# SELECTION

* start *

• Welcome to Autism Forums, a friendly forum to discuss Aspergers Syndrome, Autism, High Functioning Autism and related conditions.

    Your voice is missing! You will need to register to get access to the following site features:
    • Reply to discussions and create your own threads.
    • Our modern chat room. No add-ons or extensions required, just login and start chatting!
    • Private Member only forums for more serious discussions that you may wish to not have guests or search engines access to.
    • Your very own blog. Write about anything you like on your own individual blog.

    We hope to see you as a part of our community soon! Please also check us out @ https://www.twitter.com/aspiescentral

Bad habits are no good habits.

* end *

# GIVEN MATERIAL
* start *

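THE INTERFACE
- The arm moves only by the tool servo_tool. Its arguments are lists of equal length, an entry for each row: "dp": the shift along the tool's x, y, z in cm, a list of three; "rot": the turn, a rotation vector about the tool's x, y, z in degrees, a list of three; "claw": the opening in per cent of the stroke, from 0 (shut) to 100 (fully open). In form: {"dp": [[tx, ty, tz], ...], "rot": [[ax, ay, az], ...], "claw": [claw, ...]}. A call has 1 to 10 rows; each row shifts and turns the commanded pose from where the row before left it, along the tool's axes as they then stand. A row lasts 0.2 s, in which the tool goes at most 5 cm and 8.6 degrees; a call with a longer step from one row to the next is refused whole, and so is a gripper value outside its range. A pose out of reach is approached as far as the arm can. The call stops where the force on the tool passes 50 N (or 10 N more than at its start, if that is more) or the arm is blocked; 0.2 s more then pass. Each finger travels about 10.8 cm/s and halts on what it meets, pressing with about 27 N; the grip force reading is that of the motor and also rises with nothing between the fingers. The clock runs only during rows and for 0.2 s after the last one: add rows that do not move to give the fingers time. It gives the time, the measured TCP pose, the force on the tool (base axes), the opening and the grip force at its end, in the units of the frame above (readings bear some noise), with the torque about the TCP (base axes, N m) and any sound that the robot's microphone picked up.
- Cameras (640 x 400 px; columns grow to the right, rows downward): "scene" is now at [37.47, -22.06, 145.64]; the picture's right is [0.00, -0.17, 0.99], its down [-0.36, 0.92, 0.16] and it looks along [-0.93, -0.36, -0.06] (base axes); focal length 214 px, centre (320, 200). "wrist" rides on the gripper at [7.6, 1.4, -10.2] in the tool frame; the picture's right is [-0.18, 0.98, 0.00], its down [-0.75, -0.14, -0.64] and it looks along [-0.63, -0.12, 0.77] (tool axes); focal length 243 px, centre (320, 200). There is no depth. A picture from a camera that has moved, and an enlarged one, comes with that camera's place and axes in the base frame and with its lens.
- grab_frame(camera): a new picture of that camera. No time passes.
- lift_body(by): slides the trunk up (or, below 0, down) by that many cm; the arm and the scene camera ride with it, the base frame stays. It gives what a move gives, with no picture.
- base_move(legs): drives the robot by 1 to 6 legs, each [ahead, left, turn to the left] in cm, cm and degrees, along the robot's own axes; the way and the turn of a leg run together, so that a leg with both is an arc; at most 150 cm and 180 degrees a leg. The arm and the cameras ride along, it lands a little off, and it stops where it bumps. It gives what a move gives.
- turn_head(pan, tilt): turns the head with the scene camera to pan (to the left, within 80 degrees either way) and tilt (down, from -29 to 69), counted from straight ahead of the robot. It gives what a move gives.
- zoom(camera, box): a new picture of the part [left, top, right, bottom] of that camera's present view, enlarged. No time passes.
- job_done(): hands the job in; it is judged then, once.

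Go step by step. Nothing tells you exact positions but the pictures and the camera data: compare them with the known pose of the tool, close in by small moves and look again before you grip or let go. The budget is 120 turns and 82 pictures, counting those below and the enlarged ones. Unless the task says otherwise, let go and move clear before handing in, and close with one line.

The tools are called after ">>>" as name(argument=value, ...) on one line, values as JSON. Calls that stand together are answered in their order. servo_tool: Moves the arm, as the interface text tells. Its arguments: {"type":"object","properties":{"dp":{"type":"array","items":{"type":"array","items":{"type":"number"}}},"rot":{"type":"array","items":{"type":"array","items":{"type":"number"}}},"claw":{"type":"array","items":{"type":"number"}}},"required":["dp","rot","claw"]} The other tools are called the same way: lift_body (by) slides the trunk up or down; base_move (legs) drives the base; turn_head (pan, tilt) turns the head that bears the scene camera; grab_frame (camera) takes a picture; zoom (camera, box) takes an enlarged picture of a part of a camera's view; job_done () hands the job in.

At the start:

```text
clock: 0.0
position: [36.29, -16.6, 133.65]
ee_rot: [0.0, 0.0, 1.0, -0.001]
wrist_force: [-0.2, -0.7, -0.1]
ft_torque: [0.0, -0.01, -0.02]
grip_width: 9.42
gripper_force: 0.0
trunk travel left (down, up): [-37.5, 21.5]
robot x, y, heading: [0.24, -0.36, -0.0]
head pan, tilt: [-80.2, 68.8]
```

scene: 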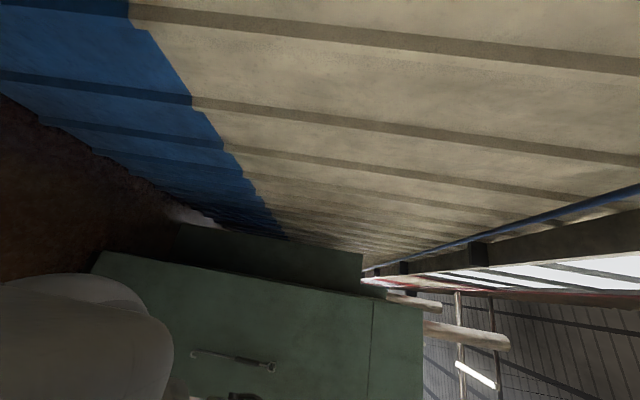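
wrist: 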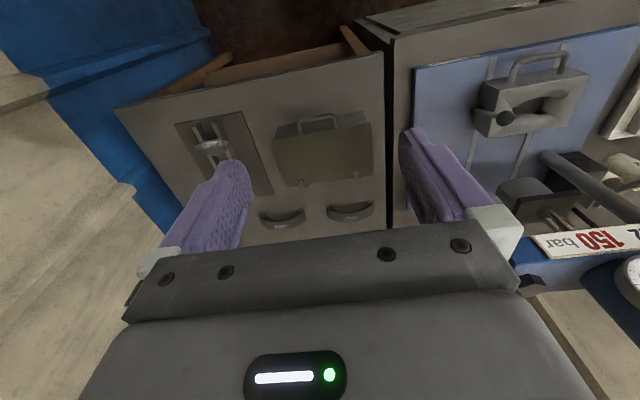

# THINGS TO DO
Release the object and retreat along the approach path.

* end *

# THINGS TO DO
1. Quote the selection word for word, starting at "Your voice is" and ending with "no good habits.".
2. Continue the selection from where it stops.

# FINAL ANSWERS
1.
Your voice is missing! You will need to register to get access to the following site features:
    • Reply to discussions and create your own threads.
    • Our modern chat room. No add-ons or extensions required, just login and start chatting!
    • Private Member only forums for more serious discussions that you may wish to not have guests or search engines access to.
    • Your very own blog. Write about anything you like on your own individual blog.

    We hope to see you as a part of our community soon! Please also check us out @ https://www.twitter.com/aspiescentral

Bad habits are no good habits.

2.
RandomBogy

New Member
Im working on keeping my space clean but it's hard. I have some pretty bad habits when it comes to cleaning my space I hate to admit it but at the age of 21, I still forget about cleaning up after myself. I lived with a hoarder mother, crackhead father, and 4 siblings so we were messy after I moved out of my mother's house to live with my sister I found myself trying to fill my room up with random things and not cleaning as much as I should. Does anyone have any tips to build better habits?



p.s. thank you for the replies on the last post that differently got me pumped to see people actually replie and give me some insight.
 
Try to think what is the problem. I mean, you say you want to do something but you don't do it. Why? What is the barrier? That's the first step.

Regardless, one useful suggestion is that when tasks are too big, we just get paralyzed. So break down the task. Say, today, you clean or sort things out in one section. That's all. One section. Tomorrow another. Sometimes the problem is starting. Start with something small.

If you managed to have a nice, clean place that makes you feel accomplished, making it messy then feels bad.
 
I found myself trying to fill my room up with random things
I think it could be important to try to understand why you had this urge. Does empty space make you feel a certain way? What feelings do you get from acquiring "random things?"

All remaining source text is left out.